Na entrevista abaixo, a cineasta conta como foi atraída pelos salões de baile e relata a complexidade enfrentada numa produção em que a dança e a música são elementos protagonistas. Laís também fala sobre o ângulo feminino predominante no filme, entre outros temas:

Spoiler: Quais são as principais características de CHEGA DE SAUDADE?
Laís Bodanzky: A meu ver este filme é feminino, e se relaciona muito com este público. Aborda questões universais, mas de um ângulo próprio das mulheres. Trata de situações alegres e dolorosas. Quem vai ao baile em busca de um par entra no jogo da vida, marcado por situações ambíguas e sentimentos conflitantes. Você ganha, você perde. E para ganhar, muitas vezes tem de ceder em algo. Neste contexto, existe a verdade da esposa, e a verdade da amante. A razão da casada, e a da solteira. A vantagem da arrojada e a da tímida. Sem certo e errado. O benefício desta aposta é que estas pessoas conquistam a chance de terem momentos felizes.

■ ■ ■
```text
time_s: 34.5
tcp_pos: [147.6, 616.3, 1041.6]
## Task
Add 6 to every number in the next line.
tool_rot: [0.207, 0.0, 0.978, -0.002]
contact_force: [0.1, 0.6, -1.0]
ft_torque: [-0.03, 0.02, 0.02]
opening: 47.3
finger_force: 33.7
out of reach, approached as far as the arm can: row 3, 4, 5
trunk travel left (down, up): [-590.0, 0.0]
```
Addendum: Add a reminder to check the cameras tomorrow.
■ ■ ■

Spoiler: Que tipo de baile o filme mostra?
Bodanzky: O filme contém características de diversos salões de bailes. Há ingredientes tanto dos chamados bailes da terceira idade – que na verdade são freqüentados por pessoas dos 30 e 40 anos em diante – quanto de outras casas de forró, brega e samba-rock onde o público é mais jovem. Nosso salão é como a cidade de São Paulo, que é uma salada cultural, que tem representantes de várias regiões do país e do mundo convivendo em harmonia. Isso, pra mim, é lindo. Pode ter japonesa dançando com negro; ruivo europeu paquerando uma senhora de traços indígenas...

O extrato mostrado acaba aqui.